* EXERCISE GOAL: Copy the lines holding the word "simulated", all of them.

* INFORMATION PROVIDED:

┌──

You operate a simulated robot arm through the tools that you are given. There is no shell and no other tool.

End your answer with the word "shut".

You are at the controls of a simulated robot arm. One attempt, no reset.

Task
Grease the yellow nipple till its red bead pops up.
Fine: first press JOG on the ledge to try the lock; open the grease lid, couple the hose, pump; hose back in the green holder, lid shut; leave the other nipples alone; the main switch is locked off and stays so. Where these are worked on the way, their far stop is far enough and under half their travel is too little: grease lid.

└──

* SOLUTION FOR THIS EXERCISE:
You operate a simulated robot arm through the tools that you are given. There is no shell and no other tool.
You are at the controls of a simulated robot arm. One attempt, no reset.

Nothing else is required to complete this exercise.